SOURCE DATA:
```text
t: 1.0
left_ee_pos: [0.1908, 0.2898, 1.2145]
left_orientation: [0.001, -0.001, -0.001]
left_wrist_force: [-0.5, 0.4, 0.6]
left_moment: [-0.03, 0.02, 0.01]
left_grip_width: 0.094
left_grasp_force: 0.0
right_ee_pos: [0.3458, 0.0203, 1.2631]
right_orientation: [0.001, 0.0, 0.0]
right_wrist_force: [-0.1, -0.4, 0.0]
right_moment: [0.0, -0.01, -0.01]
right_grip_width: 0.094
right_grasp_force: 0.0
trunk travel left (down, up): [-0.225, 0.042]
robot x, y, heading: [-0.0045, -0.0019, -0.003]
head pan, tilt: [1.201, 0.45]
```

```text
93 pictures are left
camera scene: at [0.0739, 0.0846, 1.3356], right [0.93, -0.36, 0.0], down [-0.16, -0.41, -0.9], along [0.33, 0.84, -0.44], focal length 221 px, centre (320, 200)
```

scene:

REQUIREMENTS: Recite the full listing above exactly. Use JSON: a list with one string for each line that is not empty.

EXERCISE OUTPUT:
[
  "```text",
  "t: 1.0",
  "left_ee_pos: [0.1908, 0.2898, 1.2145]",
  "left_orientation: [0.001, -0.001, -0.001]",
  "left_wrist_force: [-0.5, 0.4, 0.6]",
  "left_moment: [-0.03, 0.02, 0.01]",
  "left_grip_width: 0.094",
  "left_grasp_force: 0.0",
  "right_ee_pos: [0.3458, 0.0203, 1.2631]",
  "right_orientation: [0.001, 0.0, 0.0]",
  "right_wrist_force: [-0.1, -0.4, 0.0]",
  "right_moment: [0.0, -0.01, -0.01]",
  "right_grip_width: 0.094",
  "right_grasp_force: 0.0",
  "trunk travel left (down, up): [-0.225, 0.042]",
  "robot x, y, heading: [-0.0045, -0.0019, -0.003]",
  "head pan, tilt: [1.201, 0.45]",
  "```",
  "```text",
  "93 pictures are left",
  "camera scene: at [0.0739, 0.0846, 1.3356], right [0.93, -0.36, 0.0], down [-0.16, -0.41, -0.9], along [0.33, 0.84, -0.44], focal length 221 px, centre (320, 200)",
  "```",
  "scene:"
]